[Some records]
+++++

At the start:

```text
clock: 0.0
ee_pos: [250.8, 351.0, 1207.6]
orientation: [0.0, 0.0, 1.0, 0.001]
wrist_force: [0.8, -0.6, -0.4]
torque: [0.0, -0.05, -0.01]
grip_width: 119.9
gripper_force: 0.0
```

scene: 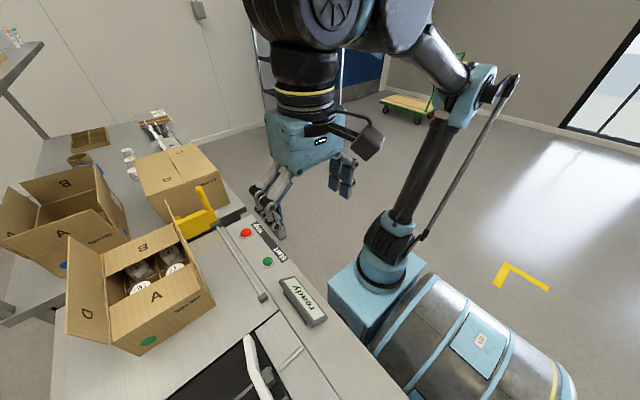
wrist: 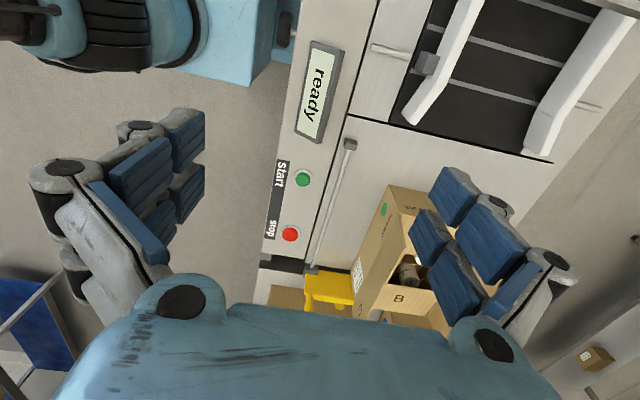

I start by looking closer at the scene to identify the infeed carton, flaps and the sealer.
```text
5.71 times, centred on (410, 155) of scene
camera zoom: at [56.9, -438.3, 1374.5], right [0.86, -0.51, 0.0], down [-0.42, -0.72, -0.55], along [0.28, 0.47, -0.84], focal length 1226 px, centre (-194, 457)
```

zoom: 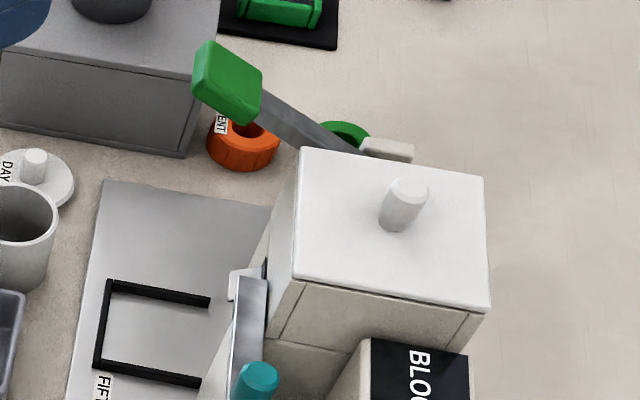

+++++

THE EXERCISE: Reproduce all of the material exactly, apart from the pictures.

EXERCISE RESULT:
At the start:

```text
clock: 0.0
ee_pos: [250.8, 351.0, 1207.6]
orientation: [0.0, 0.0, 1.0, 0.001]
wrist_force: [0.8, -0.6, -0.4]
torque: [0.0, -0.05, -0.01]
grip_width: 119.9
gripper_force: 0.0
```

scene: 
wrist: 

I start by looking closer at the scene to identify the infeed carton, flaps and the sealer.
```text
5.71 times, centred on (410, 155) of scene
camera zoom: at [56.9, -438.3, 1374.5], right [0.86, -0.51, 0.0], down [-0.42, -0.72, -0.55], along [0.28, 0.47, -0.84], focal length 1226 px, centre (-194, 457)
```

zoom: 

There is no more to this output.